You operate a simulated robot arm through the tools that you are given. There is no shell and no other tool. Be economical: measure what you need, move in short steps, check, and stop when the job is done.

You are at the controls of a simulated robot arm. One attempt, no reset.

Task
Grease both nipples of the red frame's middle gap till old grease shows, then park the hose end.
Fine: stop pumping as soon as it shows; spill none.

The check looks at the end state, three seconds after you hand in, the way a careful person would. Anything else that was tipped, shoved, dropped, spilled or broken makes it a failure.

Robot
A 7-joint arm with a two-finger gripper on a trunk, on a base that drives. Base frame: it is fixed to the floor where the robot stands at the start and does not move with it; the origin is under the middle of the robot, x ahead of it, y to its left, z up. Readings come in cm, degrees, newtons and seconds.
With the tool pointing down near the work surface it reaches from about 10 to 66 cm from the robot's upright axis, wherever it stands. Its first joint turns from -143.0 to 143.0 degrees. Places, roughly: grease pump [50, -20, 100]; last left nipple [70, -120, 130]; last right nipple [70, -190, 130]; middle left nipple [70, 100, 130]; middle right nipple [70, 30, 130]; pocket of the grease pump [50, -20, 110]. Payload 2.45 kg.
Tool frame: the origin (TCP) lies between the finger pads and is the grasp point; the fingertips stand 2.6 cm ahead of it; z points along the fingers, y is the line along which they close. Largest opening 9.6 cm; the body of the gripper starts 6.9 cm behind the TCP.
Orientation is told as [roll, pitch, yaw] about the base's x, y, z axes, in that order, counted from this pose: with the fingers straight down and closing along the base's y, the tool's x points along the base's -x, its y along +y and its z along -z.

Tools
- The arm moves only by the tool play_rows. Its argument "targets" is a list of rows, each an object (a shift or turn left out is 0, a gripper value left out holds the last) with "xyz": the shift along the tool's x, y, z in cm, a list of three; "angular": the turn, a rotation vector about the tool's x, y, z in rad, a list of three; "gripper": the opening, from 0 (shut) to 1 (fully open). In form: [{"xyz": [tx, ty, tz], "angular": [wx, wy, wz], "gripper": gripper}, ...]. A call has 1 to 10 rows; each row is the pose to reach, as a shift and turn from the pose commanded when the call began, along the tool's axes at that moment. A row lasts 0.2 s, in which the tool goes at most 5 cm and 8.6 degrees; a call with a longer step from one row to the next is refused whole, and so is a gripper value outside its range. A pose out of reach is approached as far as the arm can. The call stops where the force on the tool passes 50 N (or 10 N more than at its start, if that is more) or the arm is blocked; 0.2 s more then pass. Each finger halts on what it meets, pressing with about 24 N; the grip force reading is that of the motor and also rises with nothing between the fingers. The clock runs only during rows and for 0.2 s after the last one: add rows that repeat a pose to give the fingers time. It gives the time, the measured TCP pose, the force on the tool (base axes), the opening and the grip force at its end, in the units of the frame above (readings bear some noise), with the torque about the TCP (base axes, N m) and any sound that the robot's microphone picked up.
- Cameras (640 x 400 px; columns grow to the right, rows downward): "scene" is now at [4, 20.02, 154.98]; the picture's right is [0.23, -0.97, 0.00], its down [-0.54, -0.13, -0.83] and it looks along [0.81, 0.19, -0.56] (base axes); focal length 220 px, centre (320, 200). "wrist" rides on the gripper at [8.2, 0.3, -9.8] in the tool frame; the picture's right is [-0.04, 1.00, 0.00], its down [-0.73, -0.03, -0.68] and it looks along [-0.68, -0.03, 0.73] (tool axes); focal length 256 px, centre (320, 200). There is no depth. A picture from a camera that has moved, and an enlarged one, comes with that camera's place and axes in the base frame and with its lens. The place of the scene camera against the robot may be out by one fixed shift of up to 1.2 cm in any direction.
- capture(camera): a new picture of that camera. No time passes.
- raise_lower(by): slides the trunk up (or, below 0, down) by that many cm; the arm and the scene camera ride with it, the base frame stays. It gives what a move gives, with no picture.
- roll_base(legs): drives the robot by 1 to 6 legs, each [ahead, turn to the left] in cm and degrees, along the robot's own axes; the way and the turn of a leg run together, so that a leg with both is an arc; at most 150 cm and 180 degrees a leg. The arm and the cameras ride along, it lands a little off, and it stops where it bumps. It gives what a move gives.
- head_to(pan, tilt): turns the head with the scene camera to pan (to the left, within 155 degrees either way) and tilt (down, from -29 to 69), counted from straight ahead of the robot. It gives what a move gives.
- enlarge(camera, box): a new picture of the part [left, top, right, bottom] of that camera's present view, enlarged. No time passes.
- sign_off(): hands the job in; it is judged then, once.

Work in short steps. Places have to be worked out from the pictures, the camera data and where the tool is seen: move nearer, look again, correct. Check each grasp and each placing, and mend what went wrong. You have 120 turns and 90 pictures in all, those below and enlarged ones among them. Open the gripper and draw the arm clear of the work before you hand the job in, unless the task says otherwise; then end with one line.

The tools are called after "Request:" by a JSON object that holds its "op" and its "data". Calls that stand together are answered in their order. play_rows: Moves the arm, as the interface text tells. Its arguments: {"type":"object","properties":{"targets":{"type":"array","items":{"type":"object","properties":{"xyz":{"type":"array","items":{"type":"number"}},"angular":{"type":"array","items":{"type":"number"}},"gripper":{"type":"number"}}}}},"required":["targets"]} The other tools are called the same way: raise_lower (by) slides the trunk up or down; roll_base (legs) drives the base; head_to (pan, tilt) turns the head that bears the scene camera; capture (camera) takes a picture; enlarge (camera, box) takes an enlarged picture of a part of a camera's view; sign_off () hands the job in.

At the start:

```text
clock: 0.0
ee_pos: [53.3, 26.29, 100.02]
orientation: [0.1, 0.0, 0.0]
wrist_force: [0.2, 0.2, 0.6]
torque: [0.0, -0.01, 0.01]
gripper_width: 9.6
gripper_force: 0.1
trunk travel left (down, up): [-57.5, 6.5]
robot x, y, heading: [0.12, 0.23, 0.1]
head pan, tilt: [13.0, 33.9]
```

====

YOUR OBJECTIVE –
Recopy the whole listing exactly.

WRITTEN ANSWER –
You operate a simulated robot arm through the tools that you are given. There is no shell and no other tool. Be economical: measure what you need, move in short steps, check, and stop when the job is done.

You are at the controls of a simulated robot arm. One attempt, no reset.

Task
Grease both nipples of the red frame's middle gap till old grease shows, then park the hose end.
Fine: stop pumping as soon as it shows; spill none.

The check looks at the end state, three seconds after you hand in, the way a careful person would. Anything else that was tipped, shoved, dropped, spilled or broken makes it a failure.

Robot
A 7-joint arm with a two-finger gripper on a trunk, on a base that drives. Base frame: it is fixed to the floor where the robot stands at the start and does not move with it; the origin is under the middle of the robot, x ahead of it, y to its left, z up. Readings come in cm, degrees, newtons and seconds.
With the tool pointing down near the work surface it reaches from about 10 to 66 cm from the robot's upright axis, wherever it stands. Its first joint turns from -143.0 to 143.0 degrees. Places, roughly: grease pump [50, -20, 100]; last left nipple [70, -120, 130]; last right nipple [70, -190, 130]; middle left nipple [70, 100, 130]; middle right nipple [70, 30, 130]; pocket of the grease pump [50, -20, 110]. Payload 2.45 kg.
Tool frame: the origin (TCP) lies between the finger pads and is the grasp point; the fingertips stand 2.6 cm ahead of it; z points along the fingers, y is the line along which they close. Largest opening 9.6 cm; the body of the gripper starts 6.9 cm behind the TCP.
Orientation is told as [roll, pitch, yaw] about the base's x, y, z axes, in that order, counted from this pose: with the fingers straight down and closing along the base's y, the tool's x points along the base's -x, its y along +y and its z along -z.

Tools
- The arm moves only by the tool play_rows. Its argument "targets" is a list of rows, each an object (a shift or turn left out is 0, a gripper value left out holds the last) with "xyz": the shift along the tool's x, y, z in cm, a list of three; "angular": the turn, a rotation vector about the tool's x, y, z in rad, a list of three; "gripper": the opening, from 0 (shut) to 1 (fully open). In form: [{"xyz": [tx, ty, tz], "angular": [wx, wy, wz], "gripper": gripper}, ...]. A call has 1 to 10 rows; each row is the pose to reach, as a shift and turn from the pose commanded when the call began, along the tool's axes at that moment. A row lasts 0.2 s, in which the tool goes at most 5 cm and 8.6 degrees; a call with a longer step from one row to the next is refused whole, and so is a gripper value outside its range. A pose out of reach is approached as far as the arm can. The call stops where the force on the tool passes 50 N (or 10 N more than at its start, if that is more) or the arm is blocked; 0.2 s more then pass. Each finger halts on what it meets, pressing with about 24 N; the grip force reading is that of the motor and also rises with nothing between the fingers. The clock runs only during rows and for 0.2 s after the last one: add rows that repeat a pose to give the fingers time. It gives the time, the measured TCP pose, the force on the tool (base axes), the opening and the grip force at its end, in the units of the frame above (readings bear some noise), with the torque about the TCP (base axes, N m) and any sound that the robot's microphone picked up.
- Cameras (640 x 400 px; columns grow to the right, rows downward): "scene" is now at [4, 20.02, 154.98]; the picture's right is [0.23, -0.97, 0.00], its down [-0.54, -0.13, -0.83] and it looks along [0.81, 0.19, -0.56] (base axes); focal length 220 px, centre (320, 200). "wrist" rides on the gripper at [8.2, 0.3, -9.8] in the tool frame; the picture's right is [-0.04, 1.00, 0.00], its down [-0.73, -0.03, -0.68] and it looks along [-0.68, -0.03, 0.73] (tool axes); focal length 256 px, centre (320, 200). There is no depth. A picture from a camera that has moved, and an enlarged one, comes with that camera's place and axes in the base frame and with its lens. The place of the scene camera against the robot may be out by one fixed shift of up to 1.2 cm in any direction.
- capture(camera): a new picture of that camera. No time passes.
- raise_lower(by): slides the trunk up (or, below 0, down) by that many cm; the arm and the scene camera ride with it, the base frame stays. It gives what a move gives, with no picture.
- roll_base(legs): drives the robot by 1 to 6 legs, each [ahead, turn to the left] in cm and degrees, along the robot's own axes; the way and the turn of a leg run together, so that a leg with both is an arc; at most 150 cm and 180 degrees a leg. The arm and the cameras ride along, it lands a little off, and it stops where it bumps. It gives what a move gives.
- head_to(pan, tilt): turns the head with the scene camera to pan (to the left, within 155 degrees either way) and tilt (down, from -29 to 69), counted from straight ahead of the robot. It gives what a move gives.
- enlarge(camera, box): a new picture of the part [left, top, right, bottom] of that camera's present view, enlarged. No time passes.
- sign_off(): hands the job in; it is judged then, once.

Work in short steps. Places have to be worked out from the pictures, the camera data and where the tool is seen: move nearer, look again, correct. Check each grasp and each placing, and mend what went wrong. You have 120 turns and 90 pictures in all, those below and enlarged ones among them. Open the gripper and draw the arm clear of the work before you hand the job in, unless the task says otherwise; then end with one line.

The tools are called after "Request:" by a JSON object that holds its "op" and its "data". Calls that stand together are answered in their order. play_rows: Moves the arm, as the interface text tells. Its arguments: {"type":"object","properties":{"targets":{"type":"array","items":{"type":"object","properties":{"xyz":{"type":"array","items":{"type":"number"}},"angular":{"type":"array","items":{"type":"number"}},"gripper":{"type":"number"}}}}},"required":["targets"]} The other tools are called the same way: raise_lower (by) slides the trunk up or down; roll_base (legs) drives the base; head_to (pan, tilt) turns the head that bears the scene camera; capture (camera) takes a picture; enlarge (camera, box) takes an enlarged picture of a part of a camera's view; sign_off () hands the job in.

At the start:

```text
clock: 0.0
ee_pos: [53.3, 26.29, 100.02]
orientation: [0.1, 0.0, 0.0]
wrist_force: [0.2, 0.2, 0.6]
torque: [0.0, -0.01, 0.01]
gripper_width: 9.6
gripper_force: 0.1
trunk travel left (down, up): [-57.5, 6.5]
robot x, y, heading: [0.12, 0.23, 0.1]
head pan, tilt: [13.0, 33.9]
```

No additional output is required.